━━━━━ MATERIAL ━━━━━
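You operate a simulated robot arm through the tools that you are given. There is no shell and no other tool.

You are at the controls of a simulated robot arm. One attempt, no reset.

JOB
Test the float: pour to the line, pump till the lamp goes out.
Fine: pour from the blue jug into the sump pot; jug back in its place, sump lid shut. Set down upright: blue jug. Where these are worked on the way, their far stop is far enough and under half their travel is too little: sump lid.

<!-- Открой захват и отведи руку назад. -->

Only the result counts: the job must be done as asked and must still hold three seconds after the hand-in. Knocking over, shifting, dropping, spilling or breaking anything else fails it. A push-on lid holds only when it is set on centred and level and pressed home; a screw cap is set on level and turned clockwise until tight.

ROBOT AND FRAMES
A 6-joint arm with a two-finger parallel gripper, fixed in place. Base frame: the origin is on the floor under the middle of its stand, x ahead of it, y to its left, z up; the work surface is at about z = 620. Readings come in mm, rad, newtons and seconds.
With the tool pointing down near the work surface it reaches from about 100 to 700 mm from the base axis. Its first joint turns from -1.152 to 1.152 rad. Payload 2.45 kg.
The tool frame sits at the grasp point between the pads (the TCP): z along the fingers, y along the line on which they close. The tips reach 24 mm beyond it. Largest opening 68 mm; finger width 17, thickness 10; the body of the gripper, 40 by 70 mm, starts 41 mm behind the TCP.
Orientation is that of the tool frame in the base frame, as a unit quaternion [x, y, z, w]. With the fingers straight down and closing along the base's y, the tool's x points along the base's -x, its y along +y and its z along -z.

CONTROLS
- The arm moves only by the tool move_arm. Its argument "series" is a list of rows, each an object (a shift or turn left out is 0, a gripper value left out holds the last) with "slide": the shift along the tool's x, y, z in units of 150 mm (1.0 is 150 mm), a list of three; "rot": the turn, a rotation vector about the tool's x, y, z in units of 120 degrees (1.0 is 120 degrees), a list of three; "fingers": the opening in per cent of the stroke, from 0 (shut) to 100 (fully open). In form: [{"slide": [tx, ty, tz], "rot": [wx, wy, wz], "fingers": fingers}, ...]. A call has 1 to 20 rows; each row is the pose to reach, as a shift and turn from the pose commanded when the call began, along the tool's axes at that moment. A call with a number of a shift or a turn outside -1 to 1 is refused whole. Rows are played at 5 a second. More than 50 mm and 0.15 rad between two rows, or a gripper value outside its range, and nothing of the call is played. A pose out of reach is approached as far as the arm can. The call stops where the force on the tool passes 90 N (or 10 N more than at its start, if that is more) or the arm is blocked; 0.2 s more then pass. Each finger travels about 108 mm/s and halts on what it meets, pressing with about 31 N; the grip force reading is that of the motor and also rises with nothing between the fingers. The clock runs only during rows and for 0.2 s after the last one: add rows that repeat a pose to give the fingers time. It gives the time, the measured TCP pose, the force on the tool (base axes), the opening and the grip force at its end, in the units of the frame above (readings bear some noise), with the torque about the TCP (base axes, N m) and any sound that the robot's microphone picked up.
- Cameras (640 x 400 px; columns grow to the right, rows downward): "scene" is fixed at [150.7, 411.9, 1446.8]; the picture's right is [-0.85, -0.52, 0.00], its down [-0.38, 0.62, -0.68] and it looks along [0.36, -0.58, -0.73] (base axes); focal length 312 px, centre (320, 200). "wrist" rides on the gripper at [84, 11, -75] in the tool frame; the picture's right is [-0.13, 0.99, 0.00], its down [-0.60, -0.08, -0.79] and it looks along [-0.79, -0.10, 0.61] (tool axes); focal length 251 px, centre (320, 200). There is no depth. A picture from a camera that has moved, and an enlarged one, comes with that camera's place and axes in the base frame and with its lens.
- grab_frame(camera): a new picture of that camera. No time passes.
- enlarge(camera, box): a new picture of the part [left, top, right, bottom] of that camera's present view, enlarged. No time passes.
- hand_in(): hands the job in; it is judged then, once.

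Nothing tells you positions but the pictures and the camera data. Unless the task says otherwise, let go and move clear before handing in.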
━━━━━
━━━━━ MATERIAL ━━━━━
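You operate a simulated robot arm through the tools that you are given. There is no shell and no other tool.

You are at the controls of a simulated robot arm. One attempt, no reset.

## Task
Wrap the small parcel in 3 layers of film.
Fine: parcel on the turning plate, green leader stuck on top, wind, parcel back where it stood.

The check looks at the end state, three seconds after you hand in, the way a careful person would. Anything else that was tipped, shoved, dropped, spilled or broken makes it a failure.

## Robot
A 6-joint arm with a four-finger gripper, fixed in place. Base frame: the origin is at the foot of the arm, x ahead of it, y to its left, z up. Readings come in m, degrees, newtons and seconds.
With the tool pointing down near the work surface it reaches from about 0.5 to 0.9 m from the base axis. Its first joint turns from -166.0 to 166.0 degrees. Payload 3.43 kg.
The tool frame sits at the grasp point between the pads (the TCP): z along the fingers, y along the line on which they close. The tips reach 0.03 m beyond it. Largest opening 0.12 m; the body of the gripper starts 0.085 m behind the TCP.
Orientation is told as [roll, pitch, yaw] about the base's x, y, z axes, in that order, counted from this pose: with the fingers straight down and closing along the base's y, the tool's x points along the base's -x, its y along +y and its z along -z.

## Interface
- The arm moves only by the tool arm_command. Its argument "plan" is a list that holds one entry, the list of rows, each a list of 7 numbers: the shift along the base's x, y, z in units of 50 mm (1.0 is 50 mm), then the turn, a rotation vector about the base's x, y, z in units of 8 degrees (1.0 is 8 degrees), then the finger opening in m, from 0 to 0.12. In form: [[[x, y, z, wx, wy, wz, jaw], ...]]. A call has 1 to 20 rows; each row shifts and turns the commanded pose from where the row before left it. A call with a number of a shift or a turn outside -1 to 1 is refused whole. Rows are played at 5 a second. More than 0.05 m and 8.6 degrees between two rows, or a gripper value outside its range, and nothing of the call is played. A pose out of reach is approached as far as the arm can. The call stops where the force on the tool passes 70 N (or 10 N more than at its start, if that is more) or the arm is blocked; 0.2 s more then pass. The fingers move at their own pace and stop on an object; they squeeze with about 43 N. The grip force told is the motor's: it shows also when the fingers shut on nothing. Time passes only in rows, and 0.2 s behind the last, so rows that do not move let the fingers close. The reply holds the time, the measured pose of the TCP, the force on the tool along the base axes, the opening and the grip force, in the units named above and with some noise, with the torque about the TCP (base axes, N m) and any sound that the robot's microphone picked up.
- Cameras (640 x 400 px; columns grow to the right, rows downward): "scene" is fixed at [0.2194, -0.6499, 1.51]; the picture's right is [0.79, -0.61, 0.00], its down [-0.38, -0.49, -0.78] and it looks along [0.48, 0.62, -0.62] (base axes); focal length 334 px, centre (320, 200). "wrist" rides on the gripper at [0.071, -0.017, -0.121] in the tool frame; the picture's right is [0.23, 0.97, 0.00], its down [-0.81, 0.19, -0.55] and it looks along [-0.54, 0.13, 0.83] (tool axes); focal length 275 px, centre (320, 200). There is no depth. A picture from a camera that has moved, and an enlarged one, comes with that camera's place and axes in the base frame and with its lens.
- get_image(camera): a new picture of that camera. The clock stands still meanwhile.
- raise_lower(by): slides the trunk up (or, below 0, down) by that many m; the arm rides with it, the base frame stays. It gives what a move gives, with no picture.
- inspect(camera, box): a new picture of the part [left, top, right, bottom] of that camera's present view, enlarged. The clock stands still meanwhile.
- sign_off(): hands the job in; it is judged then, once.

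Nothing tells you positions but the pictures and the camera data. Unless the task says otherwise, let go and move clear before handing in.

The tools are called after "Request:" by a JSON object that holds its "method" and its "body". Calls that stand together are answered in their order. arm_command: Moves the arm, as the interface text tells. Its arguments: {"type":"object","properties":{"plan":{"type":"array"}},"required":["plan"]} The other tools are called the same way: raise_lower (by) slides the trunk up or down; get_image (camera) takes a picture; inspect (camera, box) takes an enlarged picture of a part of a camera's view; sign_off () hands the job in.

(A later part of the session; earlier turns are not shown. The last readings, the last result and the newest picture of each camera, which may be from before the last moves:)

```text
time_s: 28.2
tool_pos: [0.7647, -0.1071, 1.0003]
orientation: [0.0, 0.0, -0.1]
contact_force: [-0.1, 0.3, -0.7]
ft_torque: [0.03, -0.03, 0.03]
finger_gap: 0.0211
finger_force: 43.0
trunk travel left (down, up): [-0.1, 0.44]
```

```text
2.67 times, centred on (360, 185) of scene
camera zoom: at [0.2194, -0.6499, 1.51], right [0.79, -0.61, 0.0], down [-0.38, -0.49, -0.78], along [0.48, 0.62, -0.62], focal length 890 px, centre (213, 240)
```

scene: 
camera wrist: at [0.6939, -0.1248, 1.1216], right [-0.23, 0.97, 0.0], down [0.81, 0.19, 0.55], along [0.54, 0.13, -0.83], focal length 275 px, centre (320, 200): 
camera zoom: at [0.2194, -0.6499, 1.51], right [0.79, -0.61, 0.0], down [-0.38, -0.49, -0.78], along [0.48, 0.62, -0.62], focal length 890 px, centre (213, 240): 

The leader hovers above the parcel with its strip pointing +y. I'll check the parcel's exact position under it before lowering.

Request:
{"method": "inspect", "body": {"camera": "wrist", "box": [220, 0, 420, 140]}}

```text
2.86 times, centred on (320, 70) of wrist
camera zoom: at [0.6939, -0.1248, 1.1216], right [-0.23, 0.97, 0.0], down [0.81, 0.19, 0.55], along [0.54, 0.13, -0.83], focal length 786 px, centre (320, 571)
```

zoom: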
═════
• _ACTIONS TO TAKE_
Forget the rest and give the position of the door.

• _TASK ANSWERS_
━━━━━ SOURCE PASSAGE ━━━━━
The Company's liquidity has been enhanced by its ability to borrow from the Federal Home Loan Bank of New York ("FHLBNY"), whose competitive advance programs and lines of credit provide the Company with a safe, reliable, and convenient source of funds.  A significant decrease in deposits in the future could result in the Company having to seek other sources of funds for liquidity purposes.  Such sources could include, but are not limited to, additional borrowings, brokered deposits, negotiated time deposits, the sale of "available-for-sale" investment securities, the sale of securitized loans, or the sale of whole loans.  Such actions could result in higher interest expense and/or losses on the sale of securities or loans.
━━━━━
• _ACTIONS TO TAKE_
- 1) Transcribe the source passage beginning at "The Company's liquidity". Stop after "securities or loans.".
- 2) Please continue the source passage.

• _TASK ANSWERS_
- 1)
The Company's liquidity has been enhanced by its ability to borrow from the Federal Home Loan Bank of New York ("FHLBNY"), whose competitive advance programs and lines of credit provide the Company with a safe, reliable, and convenient source of funds.  A significant decrease in deposits in the future could result in the Company having to seek other sources of funds for liquidity purposes.  Such sources could include, but are not limited to, additional borrowings, brokered deposits, negotiated time deposits, the sale of "available-for-sale" investment securities, the sale of securitized loans, or the sale of whole loans.  Such actions could result in higher interest expense and/or losses on the sale of securities or loans.

- 2)
Through the first nine months of 2016, as indicated in the Consolidated Statement of Cash Flows, the Company reported net cash flows from financing activities of $89.7 million generated principally by increased balances of demand, savings and money market deposit accounts.  This increase was the result of organic growth and new customer relationships within our existing marketplace concentrated in the business and municipal customer segments coupled with targeted promotions for our MMDA product.  This was invested in purchases of investment securities of $40.9 million, net of proceeds from maturities, sales and redemptions.  In addition, $43.7 million was invested in new loan generation.  Net cash flows from operating activities provided an additional $4.1 million through the first nine months of 2016 resulting in an increase in cash and equivalents of $8.4 million through this time period.  As a recurring source of liquidity, the Company's investment securities provided $59.0 million in proceeds from maturities and principal reductions through the first nine months of 2016.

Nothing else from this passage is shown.